## GIVEN REQUEST
Repeat exactly the lines from the start of the material below up to and including the "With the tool" line.

## DATA PROVIDED
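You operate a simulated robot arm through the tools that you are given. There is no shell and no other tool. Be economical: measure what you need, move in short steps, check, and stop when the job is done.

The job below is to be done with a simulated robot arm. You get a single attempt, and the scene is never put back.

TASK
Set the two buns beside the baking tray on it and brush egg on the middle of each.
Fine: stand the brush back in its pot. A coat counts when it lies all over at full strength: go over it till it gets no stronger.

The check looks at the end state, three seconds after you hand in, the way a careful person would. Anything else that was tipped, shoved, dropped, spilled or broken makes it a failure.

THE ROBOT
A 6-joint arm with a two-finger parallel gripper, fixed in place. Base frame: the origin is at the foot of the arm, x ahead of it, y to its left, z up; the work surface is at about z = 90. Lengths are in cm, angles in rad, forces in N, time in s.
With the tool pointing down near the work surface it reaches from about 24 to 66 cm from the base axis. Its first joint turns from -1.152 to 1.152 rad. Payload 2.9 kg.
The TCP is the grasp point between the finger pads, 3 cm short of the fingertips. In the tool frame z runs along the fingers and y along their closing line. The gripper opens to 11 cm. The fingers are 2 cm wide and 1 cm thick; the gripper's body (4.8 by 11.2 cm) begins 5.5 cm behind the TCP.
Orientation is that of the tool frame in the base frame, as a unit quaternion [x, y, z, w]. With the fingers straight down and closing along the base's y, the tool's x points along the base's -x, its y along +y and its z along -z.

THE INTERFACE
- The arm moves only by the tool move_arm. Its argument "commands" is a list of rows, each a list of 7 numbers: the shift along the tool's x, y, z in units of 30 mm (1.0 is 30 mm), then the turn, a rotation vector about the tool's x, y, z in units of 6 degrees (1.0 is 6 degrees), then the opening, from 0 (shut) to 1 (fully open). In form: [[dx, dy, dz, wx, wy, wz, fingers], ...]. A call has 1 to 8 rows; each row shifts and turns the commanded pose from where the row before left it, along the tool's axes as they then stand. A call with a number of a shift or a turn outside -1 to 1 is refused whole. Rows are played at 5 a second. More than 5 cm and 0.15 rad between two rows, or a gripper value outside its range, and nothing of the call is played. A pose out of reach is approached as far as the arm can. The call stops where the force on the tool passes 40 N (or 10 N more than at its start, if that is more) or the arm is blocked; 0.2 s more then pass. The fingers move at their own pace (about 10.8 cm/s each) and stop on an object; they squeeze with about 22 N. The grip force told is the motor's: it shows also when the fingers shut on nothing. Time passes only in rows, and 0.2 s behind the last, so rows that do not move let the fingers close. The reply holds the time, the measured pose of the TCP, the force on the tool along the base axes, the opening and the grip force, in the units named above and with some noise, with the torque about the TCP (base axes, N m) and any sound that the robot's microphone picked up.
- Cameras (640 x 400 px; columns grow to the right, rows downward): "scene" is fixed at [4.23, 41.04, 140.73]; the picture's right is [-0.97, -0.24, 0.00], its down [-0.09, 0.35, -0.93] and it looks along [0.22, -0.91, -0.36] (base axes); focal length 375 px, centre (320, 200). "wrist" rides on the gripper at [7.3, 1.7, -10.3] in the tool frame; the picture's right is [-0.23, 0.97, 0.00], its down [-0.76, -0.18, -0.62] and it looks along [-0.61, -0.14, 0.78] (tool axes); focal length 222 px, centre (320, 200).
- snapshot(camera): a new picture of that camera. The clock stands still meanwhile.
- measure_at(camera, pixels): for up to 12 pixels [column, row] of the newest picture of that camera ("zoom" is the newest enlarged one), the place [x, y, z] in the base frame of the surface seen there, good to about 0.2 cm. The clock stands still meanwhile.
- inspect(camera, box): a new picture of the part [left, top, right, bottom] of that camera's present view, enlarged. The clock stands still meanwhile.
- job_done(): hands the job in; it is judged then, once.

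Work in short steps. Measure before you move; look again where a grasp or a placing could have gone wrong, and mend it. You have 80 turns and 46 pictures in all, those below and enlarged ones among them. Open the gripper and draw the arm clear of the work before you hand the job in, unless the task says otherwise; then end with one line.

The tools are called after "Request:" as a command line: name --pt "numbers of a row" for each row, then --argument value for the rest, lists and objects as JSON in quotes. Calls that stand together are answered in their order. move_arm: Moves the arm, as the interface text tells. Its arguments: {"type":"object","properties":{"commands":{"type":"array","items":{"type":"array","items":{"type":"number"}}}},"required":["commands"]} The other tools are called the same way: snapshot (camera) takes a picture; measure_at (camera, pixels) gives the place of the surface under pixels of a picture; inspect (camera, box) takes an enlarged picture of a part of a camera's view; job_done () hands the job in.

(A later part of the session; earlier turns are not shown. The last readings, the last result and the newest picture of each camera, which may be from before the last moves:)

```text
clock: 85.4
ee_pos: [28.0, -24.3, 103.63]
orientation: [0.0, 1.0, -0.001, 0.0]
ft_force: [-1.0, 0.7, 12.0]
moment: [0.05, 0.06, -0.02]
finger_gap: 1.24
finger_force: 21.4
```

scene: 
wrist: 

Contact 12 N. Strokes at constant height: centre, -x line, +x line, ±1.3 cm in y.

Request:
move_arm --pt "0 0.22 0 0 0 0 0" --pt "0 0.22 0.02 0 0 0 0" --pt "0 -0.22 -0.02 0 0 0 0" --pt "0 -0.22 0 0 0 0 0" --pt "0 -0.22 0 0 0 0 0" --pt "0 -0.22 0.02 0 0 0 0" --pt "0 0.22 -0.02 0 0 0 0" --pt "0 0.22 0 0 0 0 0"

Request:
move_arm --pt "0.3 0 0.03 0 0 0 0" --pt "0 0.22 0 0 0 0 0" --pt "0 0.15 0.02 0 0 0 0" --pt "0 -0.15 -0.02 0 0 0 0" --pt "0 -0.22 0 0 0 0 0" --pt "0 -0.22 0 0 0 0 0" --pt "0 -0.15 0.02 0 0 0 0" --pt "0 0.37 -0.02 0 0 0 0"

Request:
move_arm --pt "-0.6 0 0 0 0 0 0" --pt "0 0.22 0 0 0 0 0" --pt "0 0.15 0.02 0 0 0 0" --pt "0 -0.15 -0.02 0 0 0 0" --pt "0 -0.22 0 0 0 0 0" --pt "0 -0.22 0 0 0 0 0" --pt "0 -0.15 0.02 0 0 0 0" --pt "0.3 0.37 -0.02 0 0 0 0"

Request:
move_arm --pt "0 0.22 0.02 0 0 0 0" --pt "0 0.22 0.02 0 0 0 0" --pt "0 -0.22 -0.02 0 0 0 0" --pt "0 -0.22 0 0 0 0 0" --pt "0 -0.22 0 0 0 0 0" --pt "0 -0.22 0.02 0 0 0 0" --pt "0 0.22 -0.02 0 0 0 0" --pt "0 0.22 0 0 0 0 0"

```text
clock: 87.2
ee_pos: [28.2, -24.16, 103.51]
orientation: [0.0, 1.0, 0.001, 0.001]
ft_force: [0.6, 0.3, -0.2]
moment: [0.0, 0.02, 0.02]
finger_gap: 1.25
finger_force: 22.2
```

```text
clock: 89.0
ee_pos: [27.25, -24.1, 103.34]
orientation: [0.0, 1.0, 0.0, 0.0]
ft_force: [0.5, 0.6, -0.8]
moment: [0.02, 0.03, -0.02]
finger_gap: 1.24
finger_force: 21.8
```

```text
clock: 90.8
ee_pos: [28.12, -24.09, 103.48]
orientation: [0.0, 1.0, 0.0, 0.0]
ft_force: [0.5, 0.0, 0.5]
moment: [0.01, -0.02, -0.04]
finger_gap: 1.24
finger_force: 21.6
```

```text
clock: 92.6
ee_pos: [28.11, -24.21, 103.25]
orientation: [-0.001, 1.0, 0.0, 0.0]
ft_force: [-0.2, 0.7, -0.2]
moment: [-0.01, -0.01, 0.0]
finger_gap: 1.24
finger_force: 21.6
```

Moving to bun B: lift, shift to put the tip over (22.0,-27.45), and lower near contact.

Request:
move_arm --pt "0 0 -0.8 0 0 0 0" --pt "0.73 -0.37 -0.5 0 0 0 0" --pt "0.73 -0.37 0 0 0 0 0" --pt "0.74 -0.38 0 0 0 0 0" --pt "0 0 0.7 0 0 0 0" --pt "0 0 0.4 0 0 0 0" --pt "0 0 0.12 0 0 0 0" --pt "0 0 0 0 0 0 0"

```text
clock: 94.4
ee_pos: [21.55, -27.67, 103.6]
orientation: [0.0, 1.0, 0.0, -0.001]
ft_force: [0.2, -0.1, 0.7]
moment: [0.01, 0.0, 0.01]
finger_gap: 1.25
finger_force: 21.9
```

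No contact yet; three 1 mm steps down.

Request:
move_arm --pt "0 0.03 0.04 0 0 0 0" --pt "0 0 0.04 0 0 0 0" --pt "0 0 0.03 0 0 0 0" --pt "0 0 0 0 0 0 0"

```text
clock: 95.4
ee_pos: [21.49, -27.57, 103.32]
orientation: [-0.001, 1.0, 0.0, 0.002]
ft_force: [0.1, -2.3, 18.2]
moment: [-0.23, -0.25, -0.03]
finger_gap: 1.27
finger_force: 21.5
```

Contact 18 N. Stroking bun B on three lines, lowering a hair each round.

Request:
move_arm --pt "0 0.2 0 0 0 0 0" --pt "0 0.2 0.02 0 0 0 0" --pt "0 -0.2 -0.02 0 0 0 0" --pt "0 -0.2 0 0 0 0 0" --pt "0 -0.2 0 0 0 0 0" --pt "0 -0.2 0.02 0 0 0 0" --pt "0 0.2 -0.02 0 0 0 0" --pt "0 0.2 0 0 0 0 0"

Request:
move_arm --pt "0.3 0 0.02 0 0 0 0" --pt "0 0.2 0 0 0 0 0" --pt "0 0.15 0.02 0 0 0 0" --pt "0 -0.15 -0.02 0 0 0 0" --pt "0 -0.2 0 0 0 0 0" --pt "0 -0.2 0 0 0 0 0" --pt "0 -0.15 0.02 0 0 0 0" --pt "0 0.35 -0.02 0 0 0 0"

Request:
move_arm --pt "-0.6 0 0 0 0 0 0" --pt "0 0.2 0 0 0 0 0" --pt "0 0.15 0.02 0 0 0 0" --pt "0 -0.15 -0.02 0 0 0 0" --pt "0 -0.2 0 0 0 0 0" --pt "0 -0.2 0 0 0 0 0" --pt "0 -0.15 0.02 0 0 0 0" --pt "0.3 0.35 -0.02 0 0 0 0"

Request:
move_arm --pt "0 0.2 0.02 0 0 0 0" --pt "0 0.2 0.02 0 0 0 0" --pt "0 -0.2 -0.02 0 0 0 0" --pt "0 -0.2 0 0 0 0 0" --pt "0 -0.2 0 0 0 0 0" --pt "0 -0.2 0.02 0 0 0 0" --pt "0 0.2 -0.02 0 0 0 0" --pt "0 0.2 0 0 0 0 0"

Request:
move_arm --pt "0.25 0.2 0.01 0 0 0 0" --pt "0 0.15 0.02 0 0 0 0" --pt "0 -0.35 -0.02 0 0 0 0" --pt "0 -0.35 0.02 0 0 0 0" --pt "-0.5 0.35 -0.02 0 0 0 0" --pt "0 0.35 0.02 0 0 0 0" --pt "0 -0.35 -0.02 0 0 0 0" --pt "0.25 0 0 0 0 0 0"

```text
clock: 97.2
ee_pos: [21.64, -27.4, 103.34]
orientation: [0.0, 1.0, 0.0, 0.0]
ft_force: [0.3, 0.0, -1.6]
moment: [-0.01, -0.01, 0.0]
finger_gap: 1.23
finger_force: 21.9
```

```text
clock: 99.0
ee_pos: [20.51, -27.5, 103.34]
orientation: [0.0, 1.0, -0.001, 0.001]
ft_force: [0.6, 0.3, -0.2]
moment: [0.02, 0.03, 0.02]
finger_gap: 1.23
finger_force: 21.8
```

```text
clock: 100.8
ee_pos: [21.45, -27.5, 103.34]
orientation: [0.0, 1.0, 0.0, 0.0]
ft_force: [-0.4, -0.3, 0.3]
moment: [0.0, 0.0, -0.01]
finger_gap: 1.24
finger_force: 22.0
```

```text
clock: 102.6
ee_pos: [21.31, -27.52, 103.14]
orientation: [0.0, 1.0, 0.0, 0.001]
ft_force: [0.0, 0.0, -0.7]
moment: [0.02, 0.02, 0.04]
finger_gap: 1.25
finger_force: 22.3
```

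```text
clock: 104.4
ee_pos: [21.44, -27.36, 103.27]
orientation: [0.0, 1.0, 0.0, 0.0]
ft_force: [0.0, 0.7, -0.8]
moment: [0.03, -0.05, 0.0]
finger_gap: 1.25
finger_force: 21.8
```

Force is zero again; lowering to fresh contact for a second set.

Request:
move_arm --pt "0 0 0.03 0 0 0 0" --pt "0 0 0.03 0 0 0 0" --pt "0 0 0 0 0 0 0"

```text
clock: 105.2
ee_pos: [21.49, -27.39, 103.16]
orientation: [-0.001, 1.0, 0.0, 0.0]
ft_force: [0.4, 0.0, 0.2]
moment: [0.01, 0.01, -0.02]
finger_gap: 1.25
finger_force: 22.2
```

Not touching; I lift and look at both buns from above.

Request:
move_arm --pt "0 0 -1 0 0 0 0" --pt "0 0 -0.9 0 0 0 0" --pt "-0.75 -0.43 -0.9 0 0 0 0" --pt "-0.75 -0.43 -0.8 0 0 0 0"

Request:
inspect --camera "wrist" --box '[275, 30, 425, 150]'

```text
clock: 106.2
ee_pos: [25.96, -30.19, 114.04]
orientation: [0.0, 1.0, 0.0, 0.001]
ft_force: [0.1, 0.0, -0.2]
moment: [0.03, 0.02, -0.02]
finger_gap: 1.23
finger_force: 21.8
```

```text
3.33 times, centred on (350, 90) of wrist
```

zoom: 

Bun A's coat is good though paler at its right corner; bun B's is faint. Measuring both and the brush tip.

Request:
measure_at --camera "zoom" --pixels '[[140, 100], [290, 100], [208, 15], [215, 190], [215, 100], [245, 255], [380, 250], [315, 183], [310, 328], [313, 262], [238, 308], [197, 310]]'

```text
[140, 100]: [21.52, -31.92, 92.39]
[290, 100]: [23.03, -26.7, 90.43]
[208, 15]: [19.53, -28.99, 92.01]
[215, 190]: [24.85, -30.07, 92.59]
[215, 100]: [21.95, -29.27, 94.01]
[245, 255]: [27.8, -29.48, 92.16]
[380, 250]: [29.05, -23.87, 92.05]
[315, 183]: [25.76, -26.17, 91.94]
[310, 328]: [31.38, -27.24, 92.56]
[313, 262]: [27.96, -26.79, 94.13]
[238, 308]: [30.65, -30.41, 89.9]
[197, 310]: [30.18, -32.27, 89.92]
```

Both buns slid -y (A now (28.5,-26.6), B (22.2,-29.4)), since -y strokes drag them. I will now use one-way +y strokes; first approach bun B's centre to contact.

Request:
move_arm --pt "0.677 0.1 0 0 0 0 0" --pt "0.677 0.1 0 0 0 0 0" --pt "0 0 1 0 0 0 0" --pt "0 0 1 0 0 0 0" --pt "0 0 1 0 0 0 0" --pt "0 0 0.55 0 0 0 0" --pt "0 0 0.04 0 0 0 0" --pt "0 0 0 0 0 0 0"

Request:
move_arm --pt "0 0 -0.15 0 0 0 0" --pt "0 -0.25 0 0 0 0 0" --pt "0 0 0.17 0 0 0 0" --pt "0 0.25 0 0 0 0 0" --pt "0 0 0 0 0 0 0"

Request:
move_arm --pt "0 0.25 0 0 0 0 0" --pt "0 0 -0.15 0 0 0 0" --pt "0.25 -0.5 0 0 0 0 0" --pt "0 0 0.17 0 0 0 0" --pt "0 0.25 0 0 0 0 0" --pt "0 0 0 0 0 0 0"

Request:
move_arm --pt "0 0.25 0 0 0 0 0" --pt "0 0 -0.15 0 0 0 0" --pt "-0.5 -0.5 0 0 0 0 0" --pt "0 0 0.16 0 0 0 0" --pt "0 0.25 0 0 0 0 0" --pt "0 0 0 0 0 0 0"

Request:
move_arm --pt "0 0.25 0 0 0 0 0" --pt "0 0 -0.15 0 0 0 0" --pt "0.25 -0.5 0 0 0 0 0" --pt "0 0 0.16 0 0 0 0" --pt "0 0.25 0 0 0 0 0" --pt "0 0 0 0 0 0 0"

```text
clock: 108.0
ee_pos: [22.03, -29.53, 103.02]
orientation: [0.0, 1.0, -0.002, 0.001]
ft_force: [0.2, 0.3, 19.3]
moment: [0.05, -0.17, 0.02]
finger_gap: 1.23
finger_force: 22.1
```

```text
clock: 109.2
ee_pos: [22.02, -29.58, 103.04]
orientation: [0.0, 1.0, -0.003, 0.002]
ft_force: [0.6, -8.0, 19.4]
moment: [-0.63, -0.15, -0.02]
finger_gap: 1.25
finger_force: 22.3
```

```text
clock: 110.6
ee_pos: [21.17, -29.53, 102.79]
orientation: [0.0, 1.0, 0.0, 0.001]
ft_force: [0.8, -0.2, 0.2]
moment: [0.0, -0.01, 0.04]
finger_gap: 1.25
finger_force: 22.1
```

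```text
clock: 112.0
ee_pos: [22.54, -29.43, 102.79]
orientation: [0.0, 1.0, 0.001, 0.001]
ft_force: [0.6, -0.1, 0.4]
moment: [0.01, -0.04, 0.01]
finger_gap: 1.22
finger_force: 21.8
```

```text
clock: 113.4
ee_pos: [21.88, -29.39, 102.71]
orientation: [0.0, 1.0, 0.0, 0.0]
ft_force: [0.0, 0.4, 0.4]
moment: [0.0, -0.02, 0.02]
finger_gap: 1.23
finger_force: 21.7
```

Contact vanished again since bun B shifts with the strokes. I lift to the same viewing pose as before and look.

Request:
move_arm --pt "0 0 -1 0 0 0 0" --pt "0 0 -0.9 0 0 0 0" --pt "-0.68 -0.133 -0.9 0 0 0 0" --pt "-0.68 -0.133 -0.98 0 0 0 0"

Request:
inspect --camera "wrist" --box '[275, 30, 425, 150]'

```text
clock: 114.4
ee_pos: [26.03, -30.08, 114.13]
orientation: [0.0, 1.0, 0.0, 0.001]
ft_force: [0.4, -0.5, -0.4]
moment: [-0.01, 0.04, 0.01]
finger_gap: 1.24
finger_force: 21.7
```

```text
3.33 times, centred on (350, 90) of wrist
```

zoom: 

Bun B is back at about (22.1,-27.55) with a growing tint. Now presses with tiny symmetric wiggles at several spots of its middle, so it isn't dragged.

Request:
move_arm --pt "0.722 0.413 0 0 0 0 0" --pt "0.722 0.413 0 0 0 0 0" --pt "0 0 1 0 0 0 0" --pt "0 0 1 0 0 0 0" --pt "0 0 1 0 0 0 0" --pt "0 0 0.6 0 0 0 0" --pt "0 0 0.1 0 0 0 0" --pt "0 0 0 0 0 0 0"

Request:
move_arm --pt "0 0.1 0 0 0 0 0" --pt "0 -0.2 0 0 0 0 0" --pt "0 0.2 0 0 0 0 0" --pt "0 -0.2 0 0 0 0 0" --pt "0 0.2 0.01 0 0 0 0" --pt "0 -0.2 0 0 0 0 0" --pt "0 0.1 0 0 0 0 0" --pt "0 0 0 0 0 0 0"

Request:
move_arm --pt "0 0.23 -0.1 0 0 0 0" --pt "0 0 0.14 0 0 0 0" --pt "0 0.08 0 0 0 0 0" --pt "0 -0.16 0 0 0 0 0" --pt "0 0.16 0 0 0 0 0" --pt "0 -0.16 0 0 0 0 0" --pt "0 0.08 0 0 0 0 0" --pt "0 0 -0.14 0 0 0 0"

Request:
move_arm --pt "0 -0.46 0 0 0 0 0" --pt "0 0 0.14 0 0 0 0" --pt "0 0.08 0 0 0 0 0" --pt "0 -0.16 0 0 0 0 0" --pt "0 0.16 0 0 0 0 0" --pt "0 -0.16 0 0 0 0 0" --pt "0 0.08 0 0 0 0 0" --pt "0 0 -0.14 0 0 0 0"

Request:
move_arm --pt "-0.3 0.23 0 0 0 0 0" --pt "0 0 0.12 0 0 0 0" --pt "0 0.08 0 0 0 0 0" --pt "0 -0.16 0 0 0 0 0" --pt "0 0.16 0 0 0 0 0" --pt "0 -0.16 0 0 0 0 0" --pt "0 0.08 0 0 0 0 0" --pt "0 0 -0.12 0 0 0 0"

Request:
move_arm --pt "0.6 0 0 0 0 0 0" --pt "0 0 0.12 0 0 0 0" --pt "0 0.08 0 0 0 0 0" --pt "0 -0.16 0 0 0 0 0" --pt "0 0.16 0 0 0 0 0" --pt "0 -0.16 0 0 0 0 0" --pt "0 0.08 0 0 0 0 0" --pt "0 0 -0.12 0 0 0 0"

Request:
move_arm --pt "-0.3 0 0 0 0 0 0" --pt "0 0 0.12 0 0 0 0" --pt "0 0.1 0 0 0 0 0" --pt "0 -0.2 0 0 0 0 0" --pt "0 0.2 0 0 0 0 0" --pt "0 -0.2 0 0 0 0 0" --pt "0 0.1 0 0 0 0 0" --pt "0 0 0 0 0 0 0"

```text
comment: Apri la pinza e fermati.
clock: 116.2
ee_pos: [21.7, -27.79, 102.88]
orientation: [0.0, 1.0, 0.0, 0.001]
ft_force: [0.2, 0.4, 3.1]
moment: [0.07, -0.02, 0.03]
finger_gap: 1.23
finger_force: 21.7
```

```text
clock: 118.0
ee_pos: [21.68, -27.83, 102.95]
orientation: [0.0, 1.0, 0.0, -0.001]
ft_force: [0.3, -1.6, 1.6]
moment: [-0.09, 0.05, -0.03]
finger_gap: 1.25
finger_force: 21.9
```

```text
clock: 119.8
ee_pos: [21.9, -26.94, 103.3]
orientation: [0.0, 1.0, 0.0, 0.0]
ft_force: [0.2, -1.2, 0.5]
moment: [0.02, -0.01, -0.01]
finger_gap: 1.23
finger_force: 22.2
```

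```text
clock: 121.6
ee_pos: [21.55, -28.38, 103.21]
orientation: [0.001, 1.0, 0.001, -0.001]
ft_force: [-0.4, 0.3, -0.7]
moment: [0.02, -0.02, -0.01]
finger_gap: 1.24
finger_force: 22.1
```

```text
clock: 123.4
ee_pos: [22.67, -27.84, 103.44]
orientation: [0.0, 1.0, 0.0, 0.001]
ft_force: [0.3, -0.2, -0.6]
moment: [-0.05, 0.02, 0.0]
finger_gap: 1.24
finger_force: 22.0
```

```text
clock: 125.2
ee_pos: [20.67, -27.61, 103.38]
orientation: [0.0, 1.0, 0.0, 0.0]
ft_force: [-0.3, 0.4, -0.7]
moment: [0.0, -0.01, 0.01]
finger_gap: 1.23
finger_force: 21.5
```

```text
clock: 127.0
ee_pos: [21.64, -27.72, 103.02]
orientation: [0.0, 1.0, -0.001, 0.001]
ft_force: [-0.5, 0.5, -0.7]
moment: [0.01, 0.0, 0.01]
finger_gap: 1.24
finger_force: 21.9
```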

## RIGHT ANSWER
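You operate a simulated robot arm through the tools that you are given. There is no shell and no other tool. Be economical: measure what you need, move in short steps, check, and stop when the job is done.

The job below is to be done with a simulated robot arm. You get a single attempt, and the scene is never put back.

TASK
Set the two buns beside the baking tray on it and brush egg on the middle of each.
Fine: stand the brush back in its pot. A coat counts when it lies all over at full strength: go over it till it gets no stronger.

The check looks at the end state, three seconds after you hand in, the way a careful person would. Anything else that was tipped, shoved, dropped, spilled or broken makes it a failure.

THE ROBOT
A 6-joint arm with a two-finger parallel gripper, fixed in place. Base frame: the origin is at the foot of the arm, x ahead of it, y to its left, z up; the work surface is at about z = 90. Lengths are in cm, angles in rad, forces in N, time in s.
With the tool pointing down near the work surface it reaches from about 24 to 66 cm from the base axis. Its first joint turns from -1.152 to 1.152 rad. Payload 2.9 kg.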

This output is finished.